In production, Hero and Lil DeeBee find themselves dealing with a lot of sensitive data. Mostly credentials really, because every time one of Hero’s processes needs to interact with another entity they have to prove (1) that they are who they say they are (authentication), and (2) that they have permission to access that entity (authorization). So Hero has a key ring jingling with API keys and encryption keys, a pirate chest overflowing with the tokens and passwords they need, and a file cabinet bursting with their certificates and image pull secrets.

These are all of Hero’s secrets, and they know it is absolutely vital to keep each one secret, but it is all so hard to manage! For one, the secrets are constantly expiring and being replaced, how should Hero deal with that? And Hero’s replicas need to access and use many of the same secrets, how can an organization safely distribute secrets to all of the people and processes who need them (and no one who doesn’t)? How can Hero store the secrets safely while keeping them easy to access when needed? What happens when a secret inevitably gets into the wrong hands, does Hero have a remediation plan?

Many of these problems can be solved with a vault. A vault is a piece of software that stores secrets safely and has an API to interact with it—and probably has other functionality too, depending on the implementation. Some examples of vaults are Hashicorp Vault, Google Secrets Manager, and Azure Key Vault.

However, there are still many considerations, for example, how can Hero safely bring secrets from a vault into their Kubernetes production environment, and rotate those secrets when the old ones expire? How should Hero safely reference secrets in their configuration files? How can Hero centralize the management of their secrets when those secrets come from many different vaults across the organization?

Let’s explore some secrets management tools that help with these issues.

Choice 1: External Secrets Operator (ESO)

External Secrets Operator (ESO) is a Kubernetes operator that talks to a vault API and does the following:

  • retrieves a secret
  • stores the secret in Kubernetes
  • manages the lifecycle of the Kubernetes secret

As of January 2024, ESO has some enticing Alpha features too, including the ability to generate a secret and store it as a Kubernetes Secret object (to create pull secrets for container registries, for example), and functionality to read a Kubernetes Secret and store it in a vault, which is helpful to replicate secrets between clusters or to create backups of Kubernetes Secrets.

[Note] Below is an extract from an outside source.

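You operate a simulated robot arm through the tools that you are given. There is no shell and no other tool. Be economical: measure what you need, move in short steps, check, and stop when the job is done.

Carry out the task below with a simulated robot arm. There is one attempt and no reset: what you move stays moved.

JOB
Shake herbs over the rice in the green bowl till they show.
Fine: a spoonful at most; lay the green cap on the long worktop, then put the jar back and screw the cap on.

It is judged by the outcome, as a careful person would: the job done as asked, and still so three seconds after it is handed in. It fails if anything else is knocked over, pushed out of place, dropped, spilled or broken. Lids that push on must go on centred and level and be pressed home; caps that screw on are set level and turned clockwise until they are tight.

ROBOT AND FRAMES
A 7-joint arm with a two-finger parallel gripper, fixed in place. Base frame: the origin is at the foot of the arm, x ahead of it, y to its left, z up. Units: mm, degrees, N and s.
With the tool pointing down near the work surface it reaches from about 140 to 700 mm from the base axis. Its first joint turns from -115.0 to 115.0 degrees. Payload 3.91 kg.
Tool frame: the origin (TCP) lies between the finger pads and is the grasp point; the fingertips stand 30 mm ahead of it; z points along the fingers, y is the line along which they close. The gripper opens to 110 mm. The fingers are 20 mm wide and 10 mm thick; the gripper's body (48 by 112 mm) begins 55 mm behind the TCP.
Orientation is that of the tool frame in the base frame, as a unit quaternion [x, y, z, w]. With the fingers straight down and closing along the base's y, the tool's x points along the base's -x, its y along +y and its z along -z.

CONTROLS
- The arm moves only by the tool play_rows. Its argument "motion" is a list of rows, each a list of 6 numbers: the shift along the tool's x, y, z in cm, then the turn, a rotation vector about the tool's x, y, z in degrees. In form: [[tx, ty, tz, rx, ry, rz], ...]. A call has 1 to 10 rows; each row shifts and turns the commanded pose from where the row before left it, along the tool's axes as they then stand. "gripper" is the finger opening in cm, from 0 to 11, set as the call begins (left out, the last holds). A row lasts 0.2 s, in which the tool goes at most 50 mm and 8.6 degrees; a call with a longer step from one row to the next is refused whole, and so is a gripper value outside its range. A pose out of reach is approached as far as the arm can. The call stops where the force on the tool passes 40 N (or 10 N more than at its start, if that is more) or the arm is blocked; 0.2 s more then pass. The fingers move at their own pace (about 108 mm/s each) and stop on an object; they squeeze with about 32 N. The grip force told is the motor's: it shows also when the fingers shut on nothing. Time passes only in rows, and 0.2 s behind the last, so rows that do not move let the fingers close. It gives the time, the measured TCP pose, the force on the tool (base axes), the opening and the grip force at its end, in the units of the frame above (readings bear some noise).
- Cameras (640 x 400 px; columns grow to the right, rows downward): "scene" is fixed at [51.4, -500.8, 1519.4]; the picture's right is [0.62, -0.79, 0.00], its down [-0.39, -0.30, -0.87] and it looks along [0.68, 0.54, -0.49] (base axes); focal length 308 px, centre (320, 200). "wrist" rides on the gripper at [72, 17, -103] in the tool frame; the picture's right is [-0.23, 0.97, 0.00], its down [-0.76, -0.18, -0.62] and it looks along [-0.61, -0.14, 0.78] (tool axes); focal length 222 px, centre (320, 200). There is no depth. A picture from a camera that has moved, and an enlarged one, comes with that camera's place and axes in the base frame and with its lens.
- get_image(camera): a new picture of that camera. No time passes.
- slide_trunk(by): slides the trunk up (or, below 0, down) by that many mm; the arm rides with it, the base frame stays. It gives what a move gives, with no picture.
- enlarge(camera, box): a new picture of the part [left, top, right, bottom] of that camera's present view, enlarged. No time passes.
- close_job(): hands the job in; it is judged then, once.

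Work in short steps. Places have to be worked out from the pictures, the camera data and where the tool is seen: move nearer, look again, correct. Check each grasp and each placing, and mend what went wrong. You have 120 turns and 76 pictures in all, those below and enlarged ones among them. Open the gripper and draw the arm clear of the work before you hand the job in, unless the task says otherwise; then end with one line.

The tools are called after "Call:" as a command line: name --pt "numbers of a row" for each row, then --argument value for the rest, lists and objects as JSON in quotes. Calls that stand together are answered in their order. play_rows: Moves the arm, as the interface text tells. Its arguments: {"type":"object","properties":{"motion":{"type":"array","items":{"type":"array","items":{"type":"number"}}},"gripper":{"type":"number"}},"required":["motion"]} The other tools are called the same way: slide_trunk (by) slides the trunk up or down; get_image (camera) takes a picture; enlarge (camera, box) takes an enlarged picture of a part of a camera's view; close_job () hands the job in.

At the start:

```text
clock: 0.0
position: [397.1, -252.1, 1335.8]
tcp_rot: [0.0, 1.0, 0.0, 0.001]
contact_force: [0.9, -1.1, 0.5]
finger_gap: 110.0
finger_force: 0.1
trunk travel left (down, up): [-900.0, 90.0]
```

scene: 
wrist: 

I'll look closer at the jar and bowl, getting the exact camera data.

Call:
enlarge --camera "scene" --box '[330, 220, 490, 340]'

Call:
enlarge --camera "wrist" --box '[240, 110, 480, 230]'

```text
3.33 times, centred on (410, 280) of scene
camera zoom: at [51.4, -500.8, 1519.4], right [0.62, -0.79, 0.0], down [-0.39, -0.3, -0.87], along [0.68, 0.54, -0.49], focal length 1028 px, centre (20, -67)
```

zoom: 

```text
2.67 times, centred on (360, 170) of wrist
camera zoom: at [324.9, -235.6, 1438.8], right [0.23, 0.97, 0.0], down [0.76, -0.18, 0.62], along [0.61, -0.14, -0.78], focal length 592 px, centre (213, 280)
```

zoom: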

Manage Kubernetes Secrets With External Secrets Operator (ESO) Exploring External Secrets Operator (ESO)

Choice 2: Secrets Store CSI Driver (SSCSID)

Container Storage Interface (CSI) is a standard interface between Kubernetes and external storage vendors. Secrets Store CSI Driver uses this interface to enable Kubernetes to mount secrets from vaults directly into pods as storage volumes.

Secrets Store CSI Driver integrates vaults into Kubernetes by mounting a temporary filesystem volume with the secret(s) from the vault into the workload pod, bypassing the need to store secrets directly in Kubernetes, as Kubernetes Secrets. SSCSID additionally uses workload pod identity to access the vault, so it only can access what that pod needs and nothing more.

Eliminate Kubernetes Secrets With Secrets Store CSI Driver (SSCSID) Keeping Secrets Secret: Secrets Store CSI Driver

What Is Your Choice?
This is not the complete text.